We all know the old proverb: 'A stitch in time saves nine.' In the world of CNC machines and high-speed production, this is no longer just a bit of folk wisdom—it is a mathematical certainty. In a factory, that 'stitch' is your preventive maintenance, and the 'nine' is the exponential cost of a line stoppage.
Three case studies at the end of this post make clear how a small "drip" can turn into a "flood."
The Three Stages of a Leak
The Three Stages of a Leak
The Static Leak (The Drip)
Example: A machine is slightly vibrating. It produces 1% more scrap.

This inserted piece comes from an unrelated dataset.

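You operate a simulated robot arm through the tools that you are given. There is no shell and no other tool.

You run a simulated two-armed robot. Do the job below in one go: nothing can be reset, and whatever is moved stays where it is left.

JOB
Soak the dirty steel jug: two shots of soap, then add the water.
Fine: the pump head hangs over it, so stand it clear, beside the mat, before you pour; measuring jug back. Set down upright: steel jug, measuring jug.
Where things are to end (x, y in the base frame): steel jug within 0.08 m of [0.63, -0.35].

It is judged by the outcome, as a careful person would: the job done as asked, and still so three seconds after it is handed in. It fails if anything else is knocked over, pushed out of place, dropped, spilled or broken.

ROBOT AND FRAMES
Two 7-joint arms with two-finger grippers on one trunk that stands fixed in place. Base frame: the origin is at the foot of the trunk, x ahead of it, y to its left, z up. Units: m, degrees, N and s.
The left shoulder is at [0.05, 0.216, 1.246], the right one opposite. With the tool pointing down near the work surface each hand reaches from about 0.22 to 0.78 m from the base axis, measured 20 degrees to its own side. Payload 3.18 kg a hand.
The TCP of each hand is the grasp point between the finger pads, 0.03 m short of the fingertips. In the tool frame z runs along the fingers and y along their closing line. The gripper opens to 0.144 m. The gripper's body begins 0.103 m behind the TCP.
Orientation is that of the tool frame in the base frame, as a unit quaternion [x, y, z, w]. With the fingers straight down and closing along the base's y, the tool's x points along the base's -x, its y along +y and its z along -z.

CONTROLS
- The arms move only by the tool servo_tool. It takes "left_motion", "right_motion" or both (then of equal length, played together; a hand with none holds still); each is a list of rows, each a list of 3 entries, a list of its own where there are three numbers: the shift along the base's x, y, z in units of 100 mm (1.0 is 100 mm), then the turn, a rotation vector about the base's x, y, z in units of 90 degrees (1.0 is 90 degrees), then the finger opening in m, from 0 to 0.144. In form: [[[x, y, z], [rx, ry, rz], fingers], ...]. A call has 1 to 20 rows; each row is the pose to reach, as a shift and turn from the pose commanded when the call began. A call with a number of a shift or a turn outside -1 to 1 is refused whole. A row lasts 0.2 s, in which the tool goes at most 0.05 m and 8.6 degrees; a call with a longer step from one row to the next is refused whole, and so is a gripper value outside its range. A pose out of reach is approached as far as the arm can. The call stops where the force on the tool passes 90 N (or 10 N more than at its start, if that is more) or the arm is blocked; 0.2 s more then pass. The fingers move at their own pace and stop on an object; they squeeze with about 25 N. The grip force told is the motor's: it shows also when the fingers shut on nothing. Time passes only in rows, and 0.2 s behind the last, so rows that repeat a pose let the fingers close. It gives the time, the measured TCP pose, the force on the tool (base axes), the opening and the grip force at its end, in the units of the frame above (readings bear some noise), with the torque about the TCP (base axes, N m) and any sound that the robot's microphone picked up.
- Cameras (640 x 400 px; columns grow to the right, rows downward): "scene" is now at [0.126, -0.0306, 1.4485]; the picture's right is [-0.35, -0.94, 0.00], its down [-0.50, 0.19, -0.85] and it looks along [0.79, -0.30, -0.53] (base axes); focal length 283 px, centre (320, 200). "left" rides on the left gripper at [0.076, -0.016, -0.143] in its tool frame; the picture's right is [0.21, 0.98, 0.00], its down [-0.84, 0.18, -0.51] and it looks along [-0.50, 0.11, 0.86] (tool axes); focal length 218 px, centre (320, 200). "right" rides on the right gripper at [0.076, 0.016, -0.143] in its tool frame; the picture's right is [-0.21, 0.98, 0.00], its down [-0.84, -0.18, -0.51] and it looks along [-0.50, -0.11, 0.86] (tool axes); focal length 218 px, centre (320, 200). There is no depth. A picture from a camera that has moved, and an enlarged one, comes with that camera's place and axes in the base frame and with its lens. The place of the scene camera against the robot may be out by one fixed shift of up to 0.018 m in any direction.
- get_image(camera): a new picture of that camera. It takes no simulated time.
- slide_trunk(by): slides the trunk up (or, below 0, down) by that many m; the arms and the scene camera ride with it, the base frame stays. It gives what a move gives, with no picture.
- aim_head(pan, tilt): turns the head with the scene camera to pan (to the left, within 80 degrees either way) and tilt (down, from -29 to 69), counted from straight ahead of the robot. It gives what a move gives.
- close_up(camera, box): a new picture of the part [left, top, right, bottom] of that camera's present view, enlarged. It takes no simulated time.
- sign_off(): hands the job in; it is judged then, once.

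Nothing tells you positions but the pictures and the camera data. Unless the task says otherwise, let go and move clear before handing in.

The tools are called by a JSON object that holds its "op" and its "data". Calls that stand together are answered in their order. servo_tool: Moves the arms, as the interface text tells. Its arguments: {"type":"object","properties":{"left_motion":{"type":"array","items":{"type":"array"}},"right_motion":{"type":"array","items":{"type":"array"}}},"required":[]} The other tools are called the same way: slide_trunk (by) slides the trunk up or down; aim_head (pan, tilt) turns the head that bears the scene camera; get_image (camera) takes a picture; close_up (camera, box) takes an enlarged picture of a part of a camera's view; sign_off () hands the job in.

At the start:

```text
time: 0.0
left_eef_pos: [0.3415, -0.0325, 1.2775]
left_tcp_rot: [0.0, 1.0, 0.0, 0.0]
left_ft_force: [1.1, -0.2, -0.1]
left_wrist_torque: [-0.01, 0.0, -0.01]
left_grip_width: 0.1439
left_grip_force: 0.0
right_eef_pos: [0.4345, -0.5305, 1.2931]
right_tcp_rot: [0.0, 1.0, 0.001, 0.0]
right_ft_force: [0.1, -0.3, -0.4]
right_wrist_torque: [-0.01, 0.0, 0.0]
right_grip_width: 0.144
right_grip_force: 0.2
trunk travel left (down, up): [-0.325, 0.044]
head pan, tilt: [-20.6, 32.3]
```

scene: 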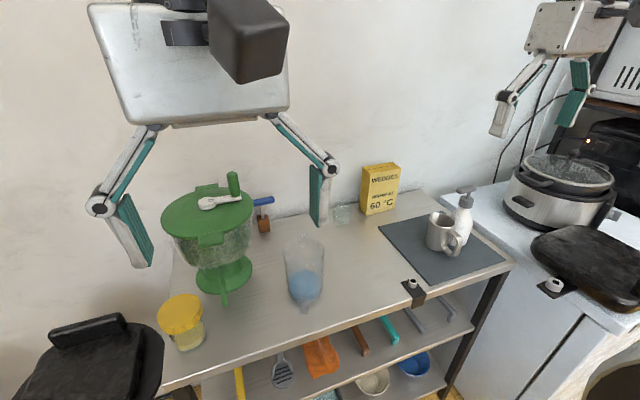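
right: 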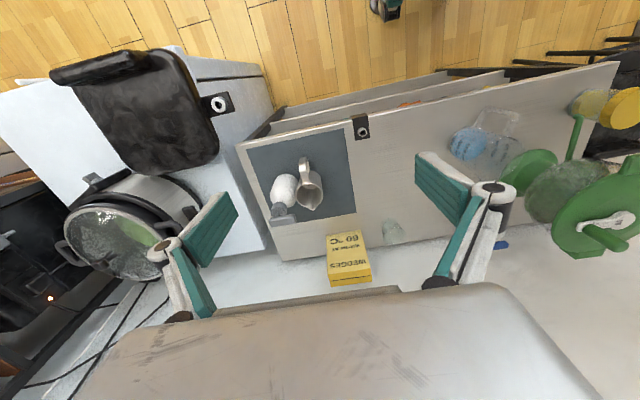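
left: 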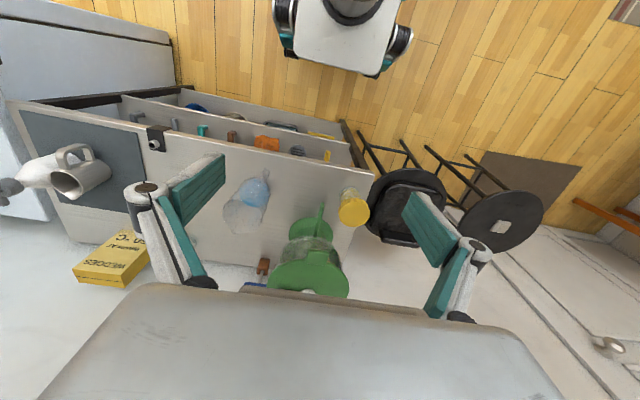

The Cost: Purely material ($M_c$). This is where most accountants stop looking.
The Accelerating Leak (The Flow)
Example: To hit his quota despite the scrap, the operator runs the machine faster.
The Cost: High heat causes the machine bearings to wear out 3x faster. You are now "borrowing" from the machine’s life to pay for today’s parts. This is Ghost Maintenance.
3. The Velocity Peak (The Flood)
Example: The bearings seize on a Tuesday. The entire line stops for 48 hours.
The Cost: You miss the delivery window for a Tier-1 client. You pay for "Air Freight" to Australia or Germany to avoid a contract penalty.
The Velocity Realization: That initial $10 scrap part just turned into a $15,000 logistics nightmare.
Computing the Cost of a Leak not Addressed at the Drip Stage
Computing the Cost of a Leak not Addressed at the Drip Stage
The Cost C of a leak, not addressed for time t, can be expressed thus:
C = x.t^2
x is the initial "drip" cost and t is the time the leak remains unaddressed
If time (t) doubles, the result (C) quadruples (2^2=4).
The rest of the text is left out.